Kesembrawutan kota Jambi, kemacetan telah menjadi tontonan bagi masyarakat. Haruskah menyalahi pemimpin terdahulu ? Pilwako merupakan sebagian syarat dari penerapan sistem demokrasi yang sedang dikembangkan di Indonesia. Maka setiap pemimpin yang lahir adalah pilihan dari rakyatnya sendiri. Oleh itu, setiap pemilihan kepala daerah selalu melahirkan satu harapan untuk perubahan. Sayangnya perubahan yang dinantikan tidak kunjung tiba. Sebaliknya kandidat terpilih hanya menikmati kekuasaan yang telah diamanahkan. Apa yang dikatakan oleh Kruger (1974) sebagai penguasa rent-seeking society (para manusia pemburu harta rakyat) menjadi pembenaran dalam fenomena pemilihan kepala daerah saat ini.
Mengapa ini bisa terjadi? Paling tidak ada dua alasan yang kokoh. Pertama, lahirnya Bossisme dan dinasti politik dalam pemilihan kepala daerah. Bossisme adalah calo kekuasaan yang memiliki monopoli dan agitasi keatas kontrol terhadap sumber daya kekerasan dan ekonomi dalam satu wilayah yang berada dibawah yuridiksinya. Sebaliknya dinasti politik pula adalah satu upaya dimana penguasa meletakkan keluarga, saudara dan kerabat pada jabatan-jabatan yang strategis dengan tujuan membangun sebuah kerajaan politik baik nasional maupun lokal. Ini lah yang menjadi sumber dari masalah bagi kemajuan demokrasi di Indonesia.
Kedua, manipulasi nilai politik. Sejatinya politik adalah jembatan bagi kesejahteraan rakyat melalui kebijakannya yang populis. Namun, politik menjadi ajang manipulasi bagi para elit untuk mencapai tujuannya. Rasa sayang terhadap rakyat dan daerah yang dipimpinnya tidak dapat dituangkan lagi dalam afeksinya untuk membangun. Janji-janji manis hanya berlaku untuk seketika saja. Buyar sikap yang ditunjukkan oleh sang terpilih selalunya berlaku karena lobi politik yang telah dibangun dengan para penguasa ekonomi pada masa pemilihan.

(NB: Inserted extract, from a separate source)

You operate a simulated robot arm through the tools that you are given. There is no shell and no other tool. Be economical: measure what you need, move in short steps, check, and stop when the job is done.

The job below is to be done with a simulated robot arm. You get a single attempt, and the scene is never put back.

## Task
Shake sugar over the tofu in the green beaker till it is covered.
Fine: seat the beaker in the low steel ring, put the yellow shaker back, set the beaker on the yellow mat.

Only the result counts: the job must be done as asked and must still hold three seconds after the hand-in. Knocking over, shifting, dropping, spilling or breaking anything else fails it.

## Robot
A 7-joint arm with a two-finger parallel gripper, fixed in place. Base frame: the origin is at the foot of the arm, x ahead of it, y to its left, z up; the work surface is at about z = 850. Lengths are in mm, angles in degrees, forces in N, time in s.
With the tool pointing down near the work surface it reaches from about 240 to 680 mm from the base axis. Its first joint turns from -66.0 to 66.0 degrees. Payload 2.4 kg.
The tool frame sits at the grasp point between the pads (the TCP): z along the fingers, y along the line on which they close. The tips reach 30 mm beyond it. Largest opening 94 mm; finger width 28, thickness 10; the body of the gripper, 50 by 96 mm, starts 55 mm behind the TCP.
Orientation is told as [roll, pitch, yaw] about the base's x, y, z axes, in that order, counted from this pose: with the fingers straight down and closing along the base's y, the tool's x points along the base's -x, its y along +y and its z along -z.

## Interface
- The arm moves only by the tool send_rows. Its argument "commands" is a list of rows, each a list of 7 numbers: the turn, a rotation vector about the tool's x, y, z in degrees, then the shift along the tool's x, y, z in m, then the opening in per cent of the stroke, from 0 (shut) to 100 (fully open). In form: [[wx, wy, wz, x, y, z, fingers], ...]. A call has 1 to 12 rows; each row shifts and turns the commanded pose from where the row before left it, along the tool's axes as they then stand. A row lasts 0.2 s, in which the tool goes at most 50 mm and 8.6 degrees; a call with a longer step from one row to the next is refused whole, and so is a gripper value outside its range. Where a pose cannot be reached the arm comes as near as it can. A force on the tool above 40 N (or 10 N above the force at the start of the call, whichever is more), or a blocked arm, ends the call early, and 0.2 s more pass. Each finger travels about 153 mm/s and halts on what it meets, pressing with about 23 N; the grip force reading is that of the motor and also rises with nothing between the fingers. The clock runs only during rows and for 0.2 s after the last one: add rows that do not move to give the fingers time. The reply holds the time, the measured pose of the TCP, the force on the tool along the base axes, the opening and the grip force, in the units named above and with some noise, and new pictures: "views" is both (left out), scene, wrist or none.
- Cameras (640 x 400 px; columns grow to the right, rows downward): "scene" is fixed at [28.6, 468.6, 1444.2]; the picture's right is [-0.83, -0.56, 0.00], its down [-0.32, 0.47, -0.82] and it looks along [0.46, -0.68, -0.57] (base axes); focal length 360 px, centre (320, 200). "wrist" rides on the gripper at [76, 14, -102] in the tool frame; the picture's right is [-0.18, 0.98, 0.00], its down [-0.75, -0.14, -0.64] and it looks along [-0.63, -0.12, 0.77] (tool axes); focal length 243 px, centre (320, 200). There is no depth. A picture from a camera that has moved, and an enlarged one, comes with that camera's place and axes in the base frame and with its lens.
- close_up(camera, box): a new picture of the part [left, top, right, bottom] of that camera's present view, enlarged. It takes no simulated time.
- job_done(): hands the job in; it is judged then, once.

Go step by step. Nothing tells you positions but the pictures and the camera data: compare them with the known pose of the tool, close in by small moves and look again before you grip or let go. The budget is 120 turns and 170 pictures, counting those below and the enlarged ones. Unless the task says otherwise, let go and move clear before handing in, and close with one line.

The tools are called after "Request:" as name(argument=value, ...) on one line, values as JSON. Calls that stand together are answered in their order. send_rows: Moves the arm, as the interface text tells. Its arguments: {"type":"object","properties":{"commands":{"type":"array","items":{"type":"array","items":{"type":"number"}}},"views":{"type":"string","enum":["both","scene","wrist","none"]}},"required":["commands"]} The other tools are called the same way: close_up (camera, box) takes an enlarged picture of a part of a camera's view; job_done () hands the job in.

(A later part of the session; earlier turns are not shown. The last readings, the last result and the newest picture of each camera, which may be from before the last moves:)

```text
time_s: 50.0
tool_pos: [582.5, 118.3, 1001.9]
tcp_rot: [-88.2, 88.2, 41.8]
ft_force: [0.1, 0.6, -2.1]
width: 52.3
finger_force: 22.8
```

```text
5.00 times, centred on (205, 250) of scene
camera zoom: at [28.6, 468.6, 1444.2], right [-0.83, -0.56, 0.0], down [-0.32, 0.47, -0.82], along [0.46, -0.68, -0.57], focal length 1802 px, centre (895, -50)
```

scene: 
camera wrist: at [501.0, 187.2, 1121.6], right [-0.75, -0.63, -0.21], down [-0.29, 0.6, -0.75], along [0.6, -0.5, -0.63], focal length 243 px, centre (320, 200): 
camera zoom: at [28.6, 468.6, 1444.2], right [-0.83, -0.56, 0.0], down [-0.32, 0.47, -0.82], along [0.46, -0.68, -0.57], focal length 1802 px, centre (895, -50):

Lalu pengagihan sumber ekonomi hanya terbagi kepada kumpulan elit semata. Wajar jika implementasi kebijakan yang populis begitu berliku dan pelik bagi kesejahteraan masyarakat.
Dimana Kira Kita Mengadu ?
Serahkan semuanya kepada tuhan apa pun yang berlaku akan indah pada akhirnya. Sesuatu sikap yang naif jika persepsi ini diutamakan. Sebagai rakyat yang memiliki kuasa untuk menentukan siapa yang berhak menjadi pemimpin sejatinya memiliki tanggung jawab untuk mengontrol perilaku pejabat publik tersebut. Mekanisme check and balance tentunya harus berperan untuk kemajuan yang kita idamkan bersama. Mekanisme ini dapat terlaksana apa bila Yang Berhormat Anggota Dewan yang ditunjuk langsung oleh rakyat memainkan peranannya dengan baik bukan menjadi pendukung kebijakan pemerintah yang tidak populis.
Oleh yang demikian, ajang kontestasi pemilihan kepala daerah kota Jambi 2013 ini dapat melahirkan pemimpin yang sesuai keinginan rakyat. Sehingga sikap pesimis rakyat yang anti politik dapat dikikiskan untuk lima tahun kedepan. Semoga saja sang terpilih nanti mampu bersikap berani dan mengambil kebijakan yang populis. Seperti yang telah diucapkan (W.S Renra) Bahwa keberanian adalah cakrawala dan perjuangan adalah pelaksanaan kata-kata. Berjuanglah untuk rakyat para pemimpin kami dan beranilah untuk rakyat agar kesejahteraan menjadi milik bersama.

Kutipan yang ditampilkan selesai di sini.